Spring 16 for Marketing
Spring 16 for Marketing

Spring 16 for Marketing

01/27/2016 by Amy Bucciferro
What’s in it for marketers with Spring 16? Some small gifts that could make a big splash in your user experience.

Campaigns

Campaigns got Lightning-afied in this release, which just means they now work in the new UI; you can view and interact with Campaigns as you would normally without jumping around between interfaces. You also get a neat little donut chart on the campaign page of member statuses, and, very importantly, Campaigns are now searchable in Lightning. I can’t say any of this is rocking my world, but it will rock yours if you’ve been having to switch back and forth between Lightning and Classic just to use Campaigns. Also, this is now being called beta, so proceed with caution.

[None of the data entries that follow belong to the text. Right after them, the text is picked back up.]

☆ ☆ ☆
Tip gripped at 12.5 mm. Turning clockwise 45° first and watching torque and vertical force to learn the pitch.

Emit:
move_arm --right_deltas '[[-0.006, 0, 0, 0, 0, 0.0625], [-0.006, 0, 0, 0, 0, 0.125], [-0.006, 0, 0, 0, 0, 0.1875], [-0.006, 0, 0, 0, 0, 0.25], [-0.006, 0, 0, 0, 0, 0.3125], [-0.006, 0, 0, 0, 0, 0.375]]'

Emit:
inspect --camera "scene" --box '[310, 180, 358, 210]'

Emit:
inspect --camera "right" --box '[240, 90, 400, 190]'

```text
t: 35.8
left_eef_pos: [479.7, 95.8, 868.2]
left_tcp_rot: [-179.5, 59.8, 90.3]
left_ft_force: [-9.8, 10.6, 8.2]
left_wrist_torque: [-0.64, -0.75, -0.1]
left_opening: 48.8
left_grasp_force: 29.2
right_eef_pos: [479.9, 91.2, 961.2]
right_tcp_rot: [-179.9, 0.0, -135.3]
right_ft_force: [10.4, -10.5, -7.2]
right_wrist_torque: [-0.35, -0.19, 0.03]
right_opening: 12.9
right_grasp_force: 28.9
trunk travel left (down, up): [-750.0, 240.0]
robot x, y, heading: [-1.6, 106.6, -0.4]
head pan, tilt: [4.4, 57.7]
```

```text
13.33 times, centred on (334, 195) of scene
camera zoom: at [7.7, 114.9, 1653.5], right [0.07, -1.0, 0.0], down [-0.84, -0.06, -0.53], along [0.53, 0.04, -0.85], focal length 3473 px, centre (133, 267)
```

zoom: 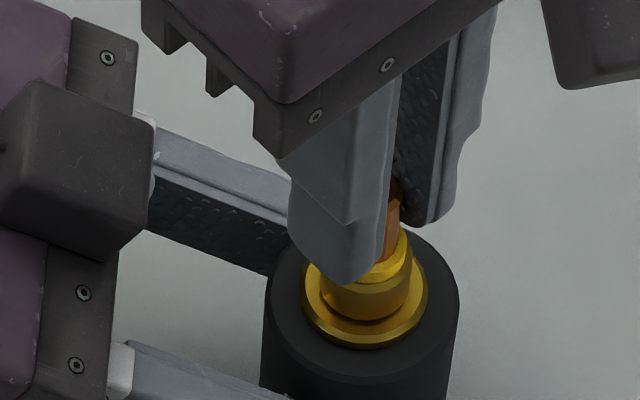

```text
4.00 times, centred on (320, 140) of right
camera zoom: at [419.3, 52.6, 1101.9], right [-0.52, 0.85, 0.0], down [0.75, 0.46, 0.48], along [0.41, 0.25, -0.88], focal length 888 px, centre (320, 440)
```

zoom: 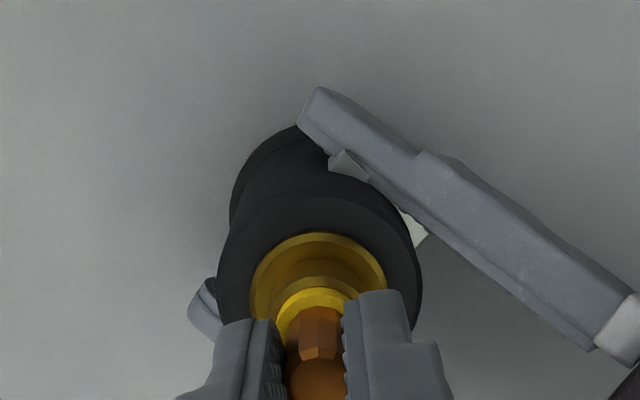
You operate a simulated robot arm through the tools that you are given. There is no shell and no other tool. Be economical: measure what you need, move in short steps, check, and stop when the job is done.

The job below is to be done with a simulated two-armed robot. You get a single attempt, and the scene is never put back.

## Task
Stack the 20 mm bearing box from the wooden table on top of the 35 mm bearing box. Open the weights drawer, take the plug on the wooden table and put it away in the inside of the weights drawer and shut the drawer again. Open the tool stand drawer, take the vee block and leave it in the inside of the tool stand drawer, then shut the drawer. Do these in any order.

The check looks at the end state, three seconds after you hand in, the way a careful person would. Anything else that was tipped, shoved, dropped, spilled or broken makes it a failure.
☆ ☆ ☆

The release notes also seem to put a lot of emphasis on utilizing the Import Wizard with Campaign Members, which has been made slicker and easier with upgrade to the modern “universal” Wizard, links to it all over the Lightning version of Campaigns, and (regardless of Lightning) the ability to import Contacts and Person Accounts, not just Leads, as Campaign Members. If you’re thinking for the latter “hmm, could that result in data quality issues?” well, so am I, but then again, did the previous option as well? Yup. I’ll take the productivity gain and mercy to the Person Account users out there.

 

Duplicate Management

If you work with an integrated marketing application, you know that dirty Salesforce data gets in the way of optimal performance for marketing tools, and especially, of the almighty goal of attribution. With Spring 16, new orgs have Salesforce’s standard Duplicate Management rules already on. Now that’s what I call setting off on the right foot. For those of you unfamiliar with Duplicate Management, it’s a simple but flexible prevention and reporting tool (not a merge tool) released in Winter 16.

 

Pardot and Marketing Cloud

There is zero mention of Pardot in the Spring 16 release notes, but Pardot users, do not fear! It startled me at first, but really it’s a good thing, because Pardot has been pushing updates rapid-fire over the past few months with no sign of stopping, and they are making a big difference in usability and quality of integration. For example, the improvement to email reports from November literally made me jump up and dance. Maybe in the next release, we’ll see a nice little section for Pardot like the Marketing Cloud gets, with links to its separate release notes. Unfortunately, the last Marketing Cloud release was October so not much to say but I expect big things next time!

 

Overall, not the biggest release for the marketing crowd, but as marketing becomes more and more intrinsically tied to CRM, I expect to see features that support sales and marketing together continue to blossom.